Chodzisz ze szczoteczką do zębów na wierzchu po mieście, czy tylko w zaciszu łazienki "reklamujesz" Colgate-Palmolive ;)?
Wersja do druku
Ojej miejcie żesz jakieś wyczucie, zaczynacie się łapać za słówka jak szczyle w gimnazjum :P
Ja po prostu bronię społeczności "zaklejaczy" do której sam należę :)
niektórzy po prostu wolą dmuchac na zimne i jakostam procentowo zmniejszyć szanse na zainteresowanie sprzetem. wystarczy ze raz zadziala i juz bedzie to zbawienny raz bo ktos z daleka luknie i 'e, nie brzydki czarny, ten obok ma zebre - bierzemy tego'.

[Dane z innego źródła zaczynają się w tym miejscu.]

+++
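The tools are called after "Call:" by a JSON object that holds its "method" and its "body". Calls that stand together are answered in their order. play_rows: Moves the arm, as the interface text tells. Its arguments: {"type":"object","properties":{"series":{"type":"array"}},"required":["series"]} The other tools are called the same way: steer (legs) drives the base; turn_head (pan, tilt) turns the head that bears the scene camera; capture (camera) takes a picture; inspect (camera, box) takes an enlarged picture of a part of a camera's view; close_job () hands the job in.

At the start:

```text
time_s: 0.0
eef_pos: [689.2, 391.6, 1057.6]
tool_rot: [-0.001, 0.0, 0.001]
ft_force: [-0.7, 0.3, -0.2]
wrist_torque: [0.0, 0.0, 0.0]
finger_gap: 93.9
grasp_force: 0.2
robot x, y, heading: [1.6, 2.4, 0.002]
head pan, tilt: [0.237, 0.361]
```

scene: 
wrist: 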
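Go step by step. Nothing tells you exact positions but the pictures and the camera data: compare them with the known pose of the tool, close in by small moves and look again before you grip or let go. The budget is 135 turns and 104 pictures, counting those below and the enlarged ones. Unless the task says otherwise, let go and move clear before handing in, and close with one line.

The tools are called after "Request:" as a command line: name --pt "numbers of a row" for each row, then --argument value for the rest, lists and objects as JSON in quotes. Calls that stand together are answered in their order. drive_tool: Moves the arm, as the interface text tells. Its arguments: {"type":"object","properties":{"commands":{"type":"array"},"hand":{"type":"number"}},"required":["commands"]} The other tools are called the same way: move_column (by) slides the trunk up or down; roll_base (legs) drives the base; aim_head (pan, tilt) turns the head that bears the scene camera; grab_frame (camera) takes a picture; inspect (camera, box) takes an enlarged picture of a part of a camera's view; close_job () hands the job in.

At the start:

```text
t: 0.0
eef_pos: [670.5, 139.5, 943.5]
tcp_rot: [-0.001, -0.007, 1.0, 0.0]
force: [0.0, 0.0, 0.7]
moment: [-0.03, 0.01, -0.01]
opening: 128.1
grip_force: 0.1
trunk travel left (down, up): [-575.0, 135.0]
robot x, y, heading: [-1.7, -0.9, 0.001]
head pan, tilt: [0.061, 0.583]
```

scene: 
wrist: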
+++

jak sie komus chce bawic w zaklejanie to czemu nie. niczemu to nie szkodzi a pomoc moze.
swoją drogą popatrzcie w jakich casach zyjemy zeby kurde bać sie wyciągnąć swoją własnosc na wierzch i uzytkować ją tak jak Bóg przykazał ;)
to może pokażcie fotki pozaklejanych aparatów - jestem ciekaw jak to wygląda w praktyce u Was.
No ale fanki też eliminuje ;)
Z tym lansem to czasem zdarzają się wpadki :) Wczoraj znajomy z pracy opowiadał mi, jak to widział dziewczynę z białą rurką na obchodach "tubylczego" święta w sobotę.
Mając za pazuchą D80 z sigmą zwrócił na nią baczniejszą uwagę i odsunął się z ewentualnej linii strzału. Dziewczyna przymierzała się dobrą chwilę, cofnęla się 2-3 metry po czym trach... i wyskoczyła kukułka.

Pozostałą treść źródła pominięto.